▶ SOURCE TEXT
╔══

Nigerian villagers on Wednesday described the carnage unleashed by a huge market bomb explosion in jihadist group Boko Haram’s northeastern heartland as the death toll rose to 50.
The bomb — concealed in a crop-spraying backpack — ripped through the weekly market in the village of Sabon Gari, around 135 kilometres (85 miles) south of Borno state capital Maiduguri, during peak trading on Tuesday.
“When the blast happened people in the market fled in fear. They abandoned their wares. Some managed to return for their wares but some never came back,” Samaila Biu, a local trader, told AFP.
“The market was littered with all sorts of articles. The mobile phone section was a mess with many dead and pieces of flesh and blood splattered all over.”

╚══

▶ DATA SHOWN

╔══

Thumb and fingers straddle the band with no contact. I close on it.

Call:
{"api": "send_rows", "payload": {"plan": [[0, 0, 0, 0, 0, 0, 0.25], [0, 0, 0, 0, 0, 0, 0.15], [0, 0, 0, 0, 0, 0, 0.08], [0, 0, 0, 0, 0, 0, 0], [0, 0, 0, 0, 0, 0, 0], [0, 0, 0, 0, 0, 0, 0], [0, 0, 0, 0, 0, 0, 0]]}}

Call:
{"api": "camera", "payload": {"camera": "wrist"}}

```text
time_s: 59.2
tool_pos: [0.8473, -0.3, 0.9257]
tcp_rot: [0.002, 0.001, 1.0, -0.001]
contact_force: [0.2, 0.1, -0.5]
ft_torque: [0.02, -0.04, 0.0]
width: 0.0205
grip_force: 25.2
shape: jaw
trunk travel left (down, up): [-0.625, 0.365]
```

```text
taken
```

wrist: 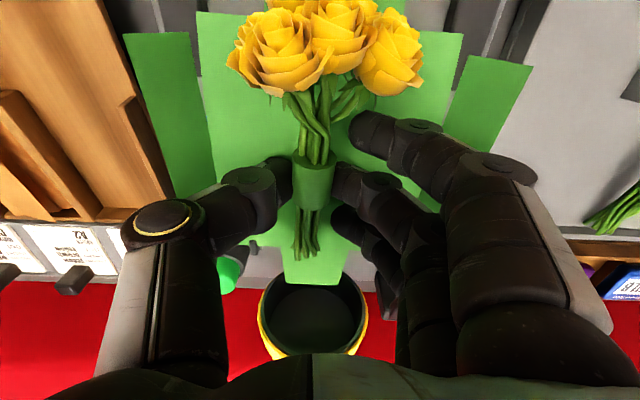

╚══

▶ STATED EXERCISE
Add the next paragraphs of the source text.

▶ SOLVED PROBLEM
The explosion went off at about 1:15 pm, (1215 GMT) Biu said, just after the market had entered its most busy trading hours and the immediate vicinity of the bomb was packed with merchants and shoppers, witnesses said.
Authorities said in the immediate aftermath 47 people had been killed but upped the toll by three overnight.
“One more person died from his wounds and two more bodies were later brought to the morgue from near the scene of the blast. Now there are 50 dead and 51 injured,” a nurse at Biu General Hospital, around 50 kilometres away, told AFP.